The Harvard African Expedition meets Chief Suah Koko
Chief Suah Koko controlled a territorial region that served as a critical access point into the interior of Liberia. Without her permission and without her generosity, the Harvard expedition could not have traveled further to Gbanga and beyond.
Upon entering Suah Koko, Dr. Richard Strong writes “This town is presided over by Suah Coco, a woman, and it bears her name, she being the chief of it, as is the case of many of the other interior towns” noting that “she sent me by her grandson a good-siz´d chicken and some native rice” and “promised me porters for tomorrow. She told me frankly she could not get them today, as she has to collect them from surrounding villages, which are far away. She has sent me a squash for our dinner.” (Richard Pearson Strong, Richard Pearson Strong Diary: September 1, 1926 Part II)

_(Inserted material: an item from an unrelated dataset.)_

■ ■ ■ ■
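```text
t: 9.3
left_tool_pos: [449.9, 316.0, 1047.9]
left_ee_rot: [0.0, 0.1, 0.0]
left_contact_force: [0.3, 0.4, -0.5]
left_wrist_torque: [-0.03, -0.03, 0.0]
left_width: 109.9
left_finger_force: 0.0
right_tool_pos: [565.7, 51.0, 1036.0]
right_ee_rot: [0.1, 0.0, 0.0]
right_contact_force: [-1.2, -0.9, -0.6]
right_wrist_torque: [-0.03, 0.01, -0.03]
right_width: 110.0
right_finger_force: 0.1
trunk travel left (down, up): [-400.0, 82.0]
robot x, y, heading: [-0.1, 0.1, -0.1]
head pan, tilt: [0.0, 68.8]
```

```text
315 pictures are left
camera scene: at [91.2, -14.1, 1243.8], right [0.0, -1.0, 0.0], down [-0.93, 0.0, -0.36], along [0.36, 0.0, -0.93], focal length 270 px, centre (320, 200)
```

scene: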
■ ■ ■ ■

While the Harvard African Expedition had repeated problems throughout their journey in Liberia securing the help of porters, Chief Suah Koko was instrumental in securing porters for the party. “Suah Coco kept her word and we had plenty of porters to start off with at seven-thirty A. M.” notes Dr. Richard Strong on September 4th on his way to Gbanga, Liberia. (Richard Pearson Strong, Richard Pearson Strong Diary: September 4, 1926)
The hospitality that Chief Suah Koko bestowed upon the Harvard expedition members and to strangers more generally was one of the disintguishing attributes that made her a noted and powerful woman chief among men.